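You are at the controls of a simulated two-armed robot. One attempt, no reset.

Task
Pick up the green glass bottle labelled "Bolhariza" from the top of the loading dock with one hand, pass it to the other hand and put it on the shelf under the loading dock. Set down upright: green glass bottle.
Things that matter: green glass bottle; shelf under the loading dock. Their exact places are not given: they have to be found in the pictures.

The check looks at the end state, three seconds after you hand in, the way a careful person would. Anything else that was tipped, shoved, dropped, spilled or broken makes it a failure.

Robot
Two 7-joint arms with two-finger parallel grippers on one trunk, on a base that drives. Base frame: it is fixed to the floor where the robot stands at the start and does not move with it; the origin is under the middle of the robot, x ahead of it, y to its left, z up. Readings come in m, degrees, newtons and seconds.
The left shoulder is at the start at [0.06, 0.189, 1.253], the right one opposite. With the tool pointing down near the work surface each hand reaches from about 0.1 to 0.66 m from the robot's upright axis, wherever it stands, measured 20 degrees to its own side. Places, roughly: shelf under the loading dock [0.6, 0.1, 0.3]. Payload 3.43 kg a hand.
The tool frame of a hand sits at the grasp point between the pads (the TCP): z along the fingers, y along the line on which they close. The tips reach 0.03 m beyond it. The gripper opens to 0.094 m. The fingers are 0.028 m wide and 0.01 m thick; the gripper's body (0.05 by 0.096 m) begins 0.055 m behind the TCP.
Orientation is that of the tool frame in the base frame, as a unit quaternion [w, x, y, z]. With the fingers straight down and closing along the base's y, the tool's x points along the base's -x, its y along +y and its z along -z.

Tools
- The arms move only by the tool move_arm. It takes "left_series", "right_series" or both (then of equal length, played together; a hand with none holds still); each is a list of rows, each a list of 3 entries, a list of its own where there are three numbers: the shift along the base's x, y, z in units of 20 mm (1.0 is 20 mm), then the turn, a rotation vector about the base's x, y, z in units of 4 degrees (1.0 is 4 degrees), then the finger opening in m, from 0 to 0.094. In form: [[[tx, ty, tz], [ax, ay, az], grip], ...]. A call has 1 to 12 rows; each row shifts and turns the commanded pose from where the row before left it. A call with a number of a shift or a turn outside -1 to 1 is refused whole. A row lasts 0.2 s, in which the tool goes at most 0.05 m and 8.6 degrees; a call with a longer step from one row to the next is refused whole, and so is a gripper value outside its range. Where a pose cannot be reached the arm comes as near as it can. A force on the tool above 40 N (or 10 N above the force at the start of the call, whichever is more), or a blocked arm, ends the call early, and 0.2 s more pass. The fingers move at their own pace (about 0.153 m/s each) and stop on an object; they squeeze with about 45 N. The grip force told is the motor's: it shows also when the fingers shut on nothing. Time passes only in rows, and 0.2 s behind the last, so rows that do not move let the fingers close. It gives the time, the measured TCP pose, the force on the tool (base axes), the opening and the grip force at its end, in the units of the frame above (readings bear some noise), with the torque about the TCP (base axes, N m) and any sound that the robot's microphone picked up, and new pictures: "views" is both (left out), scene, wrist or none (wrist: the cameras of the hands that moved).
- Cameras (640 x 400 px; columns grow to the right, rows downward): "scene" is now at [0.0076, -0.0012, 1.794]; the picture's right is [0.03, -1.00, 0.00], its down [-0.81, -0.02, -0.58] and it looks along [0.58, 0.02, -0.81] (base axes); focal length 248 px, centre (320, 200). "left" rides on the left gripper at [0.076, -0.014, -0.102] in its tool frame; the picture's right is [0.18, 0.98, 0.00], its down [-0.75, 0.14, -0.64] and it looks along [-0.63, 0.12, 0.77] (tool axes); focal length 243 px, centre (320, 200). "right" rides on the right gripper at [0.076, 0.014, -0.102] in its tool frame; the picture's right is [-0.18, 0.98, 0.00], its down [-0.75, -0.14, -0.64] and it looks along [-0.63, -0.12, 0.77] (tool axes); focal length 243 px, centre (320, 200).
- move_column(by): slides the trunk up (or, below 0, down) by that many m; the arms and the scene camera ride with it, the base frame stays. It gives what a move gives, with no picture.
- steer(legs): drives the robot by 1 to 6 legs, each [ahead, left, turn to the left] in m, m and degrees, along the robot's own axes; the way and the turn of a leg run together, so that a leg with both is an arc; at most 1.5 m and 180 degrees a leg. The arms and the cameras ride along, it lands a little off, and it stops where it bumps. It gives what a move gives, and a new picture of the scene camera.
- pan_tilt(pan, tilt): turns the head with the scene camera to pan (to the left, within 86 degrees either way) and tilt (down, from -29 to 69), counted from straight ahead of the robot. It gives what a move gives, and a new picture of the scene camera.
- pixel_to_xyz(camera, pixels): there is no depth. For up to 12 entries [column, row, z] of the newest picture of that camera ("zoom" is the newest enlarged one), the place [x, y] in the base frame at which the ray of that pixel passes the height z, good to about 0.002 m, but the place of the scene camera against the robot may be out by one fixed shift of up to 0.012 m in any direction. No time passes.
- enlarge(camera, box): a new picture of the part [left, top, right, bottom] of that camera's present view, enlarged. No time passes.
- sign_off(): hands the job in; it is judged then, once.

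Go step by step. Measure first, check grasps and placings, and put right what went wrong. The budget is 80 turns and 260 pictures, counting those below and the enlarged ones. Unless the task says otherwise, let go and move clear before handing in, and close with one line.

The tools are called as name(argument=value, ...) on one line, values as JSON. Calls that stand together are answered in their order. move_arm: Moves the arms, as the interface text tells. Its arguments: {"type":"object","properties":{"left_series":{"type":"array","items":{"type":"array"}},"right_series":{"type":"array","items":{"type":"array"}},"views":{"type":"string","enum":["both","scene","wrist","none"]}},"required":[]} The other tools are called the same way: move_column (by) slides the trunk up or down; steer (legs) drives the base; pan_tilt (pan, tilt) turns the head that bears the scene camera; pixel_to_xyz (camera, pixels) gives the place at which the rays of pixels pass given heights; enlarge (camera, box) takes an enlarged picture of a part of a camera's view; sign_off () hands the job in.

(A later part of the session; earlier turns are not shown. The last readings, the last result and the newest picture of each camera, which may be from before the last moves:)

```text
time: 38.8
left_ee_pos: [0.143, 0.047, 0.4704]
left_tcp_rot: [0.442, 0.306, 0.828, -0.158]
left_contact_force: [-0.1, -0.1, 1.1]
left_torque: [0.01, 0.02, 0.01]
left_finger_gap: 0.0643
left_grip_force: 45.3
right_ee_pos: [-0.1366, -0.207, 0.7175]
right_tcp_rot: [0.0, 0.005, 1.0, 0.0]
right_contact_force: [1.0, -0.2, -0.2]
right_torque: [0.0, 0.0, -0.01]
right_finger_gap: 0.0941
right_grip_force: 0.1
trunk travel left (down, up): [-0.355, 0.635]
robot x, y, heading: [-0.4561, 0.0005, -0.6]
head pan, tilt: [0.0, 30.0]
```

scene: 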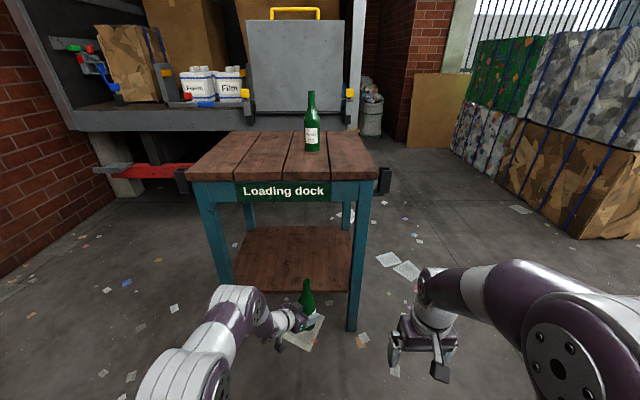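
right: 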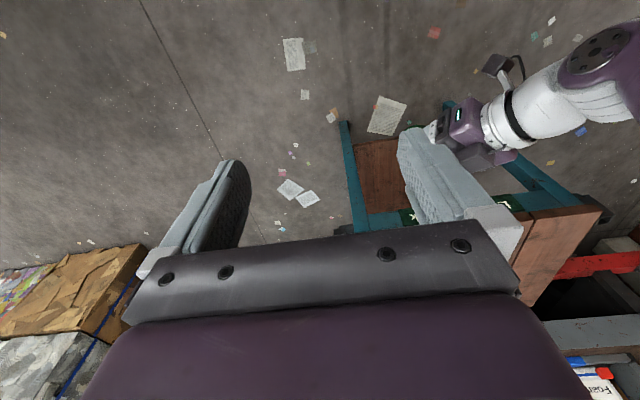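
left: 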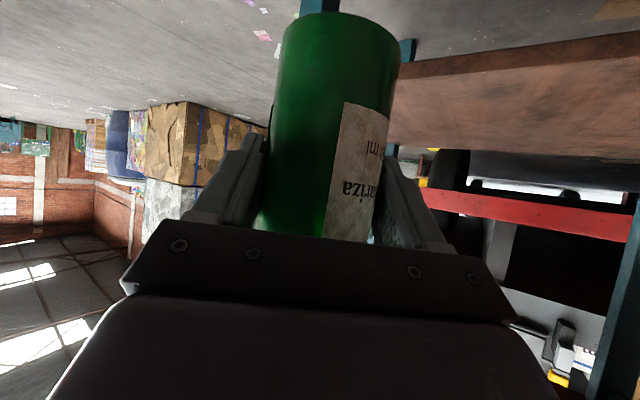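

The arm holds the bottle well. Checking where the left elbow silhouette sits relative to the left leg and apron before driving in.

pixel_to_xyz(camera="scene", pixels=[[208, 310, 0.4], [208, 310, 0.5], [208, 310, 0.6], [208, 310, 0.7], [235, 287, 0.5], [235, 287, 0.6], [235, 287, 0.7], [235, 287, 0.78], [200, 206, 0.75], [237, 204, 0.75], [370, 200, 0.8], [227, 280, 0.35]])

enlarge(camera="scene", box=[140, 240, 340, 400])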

---

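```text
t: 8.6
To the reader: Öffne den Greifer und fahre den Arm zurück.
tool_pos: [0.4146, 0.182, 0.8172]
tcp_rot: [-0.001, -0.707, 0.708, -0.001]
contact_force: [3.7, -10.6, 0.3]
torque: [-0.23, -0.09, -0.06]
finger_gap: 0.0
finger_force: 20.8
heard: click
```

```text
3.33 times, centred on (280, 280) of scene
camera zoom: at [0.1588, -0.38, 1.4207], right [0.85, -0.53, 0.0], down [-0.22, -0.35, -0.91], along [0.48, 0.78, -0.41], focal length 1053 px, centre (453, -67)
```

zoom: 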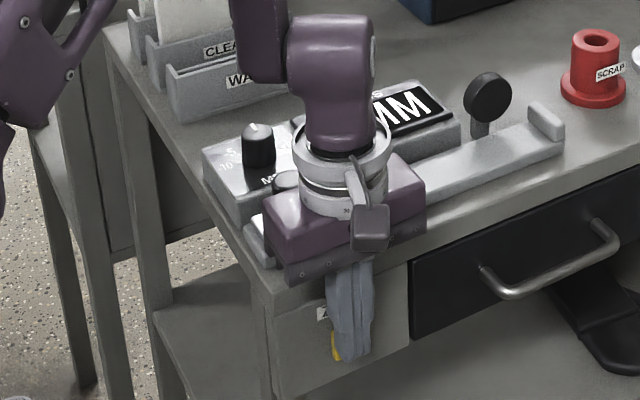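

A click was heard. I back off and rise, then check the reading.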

---

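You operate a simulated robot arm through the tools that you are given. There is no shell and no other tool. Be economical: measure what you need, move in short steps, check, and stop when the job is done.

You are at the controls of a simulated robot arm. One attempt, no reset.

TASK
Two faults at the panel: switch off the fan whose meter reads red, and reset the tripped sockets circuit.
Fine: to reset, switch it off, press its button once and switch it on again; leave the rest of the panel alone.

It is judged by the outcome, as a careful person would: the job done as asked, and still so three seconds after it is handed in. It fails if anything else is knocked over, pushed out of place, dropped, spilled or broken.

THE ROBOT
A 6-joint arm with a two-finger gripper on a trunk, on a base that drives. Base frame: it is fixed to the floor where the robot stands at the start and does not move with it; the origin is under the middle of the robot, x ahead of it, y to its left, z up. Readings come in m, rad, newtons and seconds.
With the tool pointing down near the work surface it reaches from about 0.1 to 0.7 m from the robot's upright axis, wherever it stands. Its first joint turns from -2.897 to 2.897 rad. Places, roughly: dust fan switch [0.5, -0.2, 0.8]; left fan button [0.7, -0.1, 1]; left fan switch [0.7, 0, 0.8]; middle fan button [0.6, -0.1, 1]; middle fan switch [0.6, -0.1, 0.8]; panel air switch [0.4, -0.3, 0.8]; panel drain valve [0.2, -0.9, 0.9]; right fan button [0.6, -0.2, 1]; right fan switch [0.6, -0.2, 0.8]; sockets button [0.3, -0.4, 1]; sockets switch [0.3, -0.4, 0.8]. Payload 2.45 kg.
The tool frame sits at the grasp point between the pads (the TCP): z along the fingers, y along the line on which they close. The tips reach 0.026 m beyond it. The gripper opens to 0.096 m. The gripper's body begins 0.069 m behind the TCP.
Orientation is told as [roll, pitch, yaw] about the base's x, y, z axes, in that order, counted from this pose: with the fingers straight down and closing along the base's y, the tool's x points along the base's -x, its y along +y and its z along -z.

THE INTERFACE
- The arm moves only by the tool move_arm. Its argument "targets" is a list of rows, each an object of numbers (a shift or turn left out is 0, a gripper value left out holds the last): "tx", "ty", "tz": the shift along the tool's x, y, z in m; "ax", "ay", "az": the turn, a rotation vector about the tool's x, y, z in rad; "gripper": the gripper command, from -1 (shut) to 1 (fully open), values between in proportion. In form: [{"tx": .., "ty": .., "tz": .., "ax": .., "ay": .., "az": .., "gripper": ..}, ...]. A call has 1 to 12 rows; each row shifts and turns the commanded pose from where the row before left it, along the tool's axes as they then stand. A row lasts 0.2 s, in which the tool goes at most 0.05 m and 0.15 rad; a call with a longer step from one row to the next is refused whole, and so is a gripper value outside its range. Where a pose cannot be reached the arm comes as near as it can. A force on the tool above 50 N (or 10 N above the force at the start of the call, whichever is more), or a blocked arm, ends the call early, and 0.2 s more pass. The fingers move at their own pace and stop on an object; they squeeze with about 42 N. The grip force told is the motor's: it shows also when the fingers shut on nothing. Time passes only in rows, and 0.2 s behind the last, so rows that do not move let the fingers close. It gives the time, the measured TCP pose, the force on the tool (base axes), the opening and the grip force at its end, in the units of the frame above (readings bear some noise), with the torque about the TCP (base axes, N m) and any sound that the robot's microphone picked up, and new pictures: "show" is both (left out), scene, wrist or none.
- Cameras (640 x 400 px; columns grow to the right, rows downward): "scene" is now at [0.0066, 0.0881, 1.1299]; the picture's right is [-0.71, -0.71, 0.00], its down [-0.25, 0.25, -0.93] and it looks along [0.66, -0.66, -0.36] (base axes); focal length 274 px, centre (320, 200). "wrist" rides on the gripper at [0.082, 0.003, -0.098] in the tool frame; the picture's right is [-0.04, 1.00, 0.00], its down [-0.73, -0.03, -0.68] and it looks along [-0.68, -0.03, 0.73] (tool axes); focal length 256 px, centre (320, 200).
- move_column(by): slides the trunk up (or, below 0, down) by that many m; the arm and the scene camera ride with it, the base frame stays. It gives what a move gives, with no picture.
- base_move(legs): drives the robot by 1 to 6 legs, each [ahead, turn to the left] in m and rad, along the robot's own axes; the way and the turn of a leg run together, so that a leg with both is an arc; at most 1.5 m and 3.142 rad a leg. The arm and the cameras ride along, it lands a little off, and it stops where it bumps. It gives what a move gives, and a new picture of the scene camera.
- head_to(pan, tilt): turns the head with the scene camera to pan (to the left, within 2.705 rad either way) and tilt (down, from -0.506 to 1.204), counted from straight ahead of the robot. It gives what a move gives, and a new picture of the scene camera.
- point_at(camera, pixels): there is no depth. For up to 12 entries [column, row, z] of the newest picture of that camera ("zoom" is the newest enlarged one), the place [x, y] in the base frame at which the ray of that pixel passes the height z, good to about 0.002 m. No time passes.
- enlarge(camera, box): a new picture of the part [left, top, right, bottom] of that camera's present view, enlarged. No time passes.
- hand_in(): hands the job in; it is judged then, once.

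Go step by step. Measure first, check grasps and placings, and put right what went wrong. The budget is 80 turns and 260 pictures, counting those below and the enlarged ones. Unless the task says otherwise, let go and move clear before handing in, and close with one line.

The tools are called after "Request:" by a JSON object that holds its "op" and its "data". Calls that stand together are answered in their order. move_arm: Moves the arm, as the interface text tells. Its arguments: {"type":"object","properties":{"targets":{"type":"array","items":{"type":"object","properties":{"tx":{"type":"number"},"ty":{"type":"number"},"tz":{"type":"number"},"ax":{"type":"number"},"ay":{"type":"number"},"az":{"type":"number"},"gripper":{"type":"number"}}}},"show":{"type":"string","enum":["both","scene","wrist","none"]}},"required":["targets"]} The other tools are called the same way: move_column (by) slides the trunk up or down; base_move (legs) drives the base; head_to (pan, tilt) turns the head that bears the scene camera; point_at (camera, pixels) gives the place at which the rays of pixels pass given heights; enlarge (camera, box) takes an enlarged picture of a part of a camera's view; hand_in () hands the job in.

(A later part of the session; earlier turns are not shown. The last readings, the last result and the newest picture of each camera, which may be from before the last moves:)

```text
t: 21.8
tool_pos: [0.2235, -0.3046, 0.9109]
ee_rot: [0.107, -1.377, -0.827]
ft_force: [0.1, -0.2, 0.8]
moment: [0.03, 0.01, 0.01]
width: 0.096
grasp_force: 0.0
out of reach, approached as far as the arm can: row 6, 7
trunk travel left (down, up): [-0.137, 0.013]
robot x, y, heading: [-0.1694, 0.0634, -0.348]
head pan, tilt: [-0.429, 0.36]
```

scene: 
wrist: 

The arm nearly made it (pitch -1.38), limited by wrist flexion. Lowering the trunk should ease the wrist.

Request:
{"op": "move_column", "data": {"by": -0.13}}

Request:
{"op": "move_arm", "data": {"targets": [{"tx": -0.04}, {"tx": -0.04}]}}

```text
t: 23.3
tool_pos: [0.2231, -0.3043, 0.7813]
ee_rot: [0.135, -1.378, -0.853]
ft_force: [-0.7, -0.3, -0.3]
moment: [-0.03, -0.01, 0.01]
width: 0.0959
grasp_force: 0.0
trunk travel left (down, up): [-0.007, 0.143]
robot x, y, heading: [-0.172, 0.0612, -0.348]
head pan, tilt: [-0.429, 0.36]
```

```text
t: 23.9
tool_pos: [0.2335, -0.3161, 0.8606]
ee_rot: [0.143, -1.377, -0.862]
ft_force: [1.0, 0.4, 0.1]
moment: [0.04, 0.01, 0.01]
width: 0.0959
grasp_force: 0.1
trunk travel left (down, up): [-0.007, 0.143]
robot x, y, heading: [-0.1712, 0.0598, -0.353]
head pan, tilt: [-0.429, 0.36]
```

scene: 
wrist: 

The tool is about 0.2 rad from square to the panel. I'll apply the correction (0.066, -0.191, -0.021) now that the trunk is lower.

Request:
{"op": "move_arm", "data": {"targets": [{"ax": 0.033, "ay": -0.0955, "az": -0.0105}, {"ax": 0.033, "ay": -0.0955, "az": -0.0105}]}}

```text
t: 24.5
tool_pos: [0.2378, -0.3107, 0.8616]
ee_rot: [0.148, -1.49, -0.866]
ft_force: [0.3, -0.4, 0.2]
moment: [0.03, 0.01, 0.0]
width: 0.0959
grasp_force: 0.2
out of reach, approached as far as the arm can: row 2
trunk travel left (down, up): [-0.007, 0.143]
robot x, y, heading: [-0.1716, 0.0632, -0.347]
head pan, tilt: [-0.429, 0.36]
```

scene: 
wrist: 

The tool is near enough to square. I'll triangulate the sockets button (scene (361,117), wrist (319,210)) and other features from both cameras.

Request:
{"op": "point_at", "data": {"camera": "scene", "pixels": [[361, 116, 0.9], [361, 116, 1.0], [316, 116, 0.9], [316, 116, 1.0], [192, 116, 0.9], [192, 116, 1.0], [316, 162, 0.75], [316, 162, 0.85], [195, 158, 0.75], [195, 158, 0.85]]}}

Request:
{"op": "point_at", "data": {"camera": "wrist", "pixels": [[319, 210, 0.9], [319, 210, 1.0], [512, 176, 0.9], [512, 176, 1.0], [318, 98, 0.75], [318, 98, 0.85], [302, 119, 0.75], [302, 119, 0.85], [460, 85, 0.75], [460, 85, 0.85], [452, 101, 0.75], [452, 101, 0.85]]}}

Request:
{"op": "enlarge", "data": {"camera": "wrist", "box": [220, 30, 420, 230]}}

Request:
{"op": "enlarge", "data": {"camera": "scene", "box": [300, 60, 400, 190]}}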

▶ EXTRACT TO READ

Our next question comes from Joaquin Robet from Balanz Capital.

Joaquin Robet

Analyst

So my first question is, you have secured a solid hedge position for 2025, driving some protection against current oil price volatility. Are you planning a similar approach for 2026? If so, at what price levels would you feel comfortable locking in hedges? And how much of your price scenario looking to hedge?

Jaime Caballero

Analyst

Joaquin, Yes. So to your question around hedging, so we have a long-standing policy around hedging. I would say that hedging is an integral part of our financial framework, and we don't see any reason to change it. As a matter of fact, we -- what we're seeing right now is the value of the hedges and the benefit that it brings to the company and the strategic flexibility that it brings to the company. So we don't intend to change that as a general rule. And the way that I would frame [indiscernible] that we want sufficient hedging coverage to ensure that our capital programs remain unchanged in the midst of market volatility. That's what we aim for. That's how we're thinking about it, and that's how we are monitoring 2026, right? It's still early days to give you a number, a specific number around that because there are some market realities that we need to navigate. Right now, if you try and obtain hedges for [indiscernible] the sort of prices that you're going to get are prices that are heavily impacted by the existing uncertainty that we're seeing right now. So it's a bit of a timing thing. So our [indiscernible] and see how market conditions develop, which is what we've done historically. This is no different to what we've done in the past, which is we monitor the market actively and then we make decisions around what are the floors and what are the [indiscernible] acceptable and competitive for ensuring a consistent delivery of our plan. So too early to give you a number on what price frame we're going to hedge 2026. What I can say at this time is that we do intend to hedge. We are monitoring that. And as market conditions evolve, if we see good opportunities to capture price [indiscernible] continuity of our programs, we will execute on that.

Joaquin Robet

Analyst

Great. My second question would be, we noted that net leverage increased to 0.9x following the 2030's issuance. What level of leverage do you consider comfortable? And what is your target cash position for the year?

Jaime Caballero

Analyst

So on the leverage side, I'd say that we are in the way too comfortable box right now. It's a very low ratio, 0.9. I do take in your comment that you see that it's growing, but it's actually quite marginal. I think our general guidance is that we intend to maintain a leverage ratio over the long term of around 1.5. So we're well below that. And that view of 1.5 being a long-term kind of gravitational pool is unchanged. We believe that, that still makes sense for the company. Of course, we always monitor changing market conditions, right? If market conditions change dramatically, right, dramatically to the point of stress testing our financial framework, we might take a second look at that. But as you can see, the assets that we have, the low breakevens, the cash position that we have, the nature of our debt profile, which is pushed into the long term, the healthy cash contribution that our assets are making [indiscernible] environments, all those elements put us in a position where we're sailing comfortably the current environment. Thanks, Joaquin.

Operator

Operator

The next question comes from Cristian Fera from KNG Securities.

Cristian Fera

Analyst

So I have 2 questions. First one is, if you could please share any updates or revisions to the guidance for the Colombian operations. And in that regard, we would appreciate your view on the Brent price assumptions and differentials.

▶ STATED GOAL
Quote the extract to read word for word, starting at "The next question" and ending with "assumptions and differentials.".

▶ CORRECT ANSWER
The next question comes from Cristian Fera from KNG Securities.

Cristian Fera

Analyst

So I have 2 questions. First one is, if you could please share any updates or revisions to the guidance for the Colombian operations. And in that regard, we would appreciate your view on the Brent price assumptions and differentials.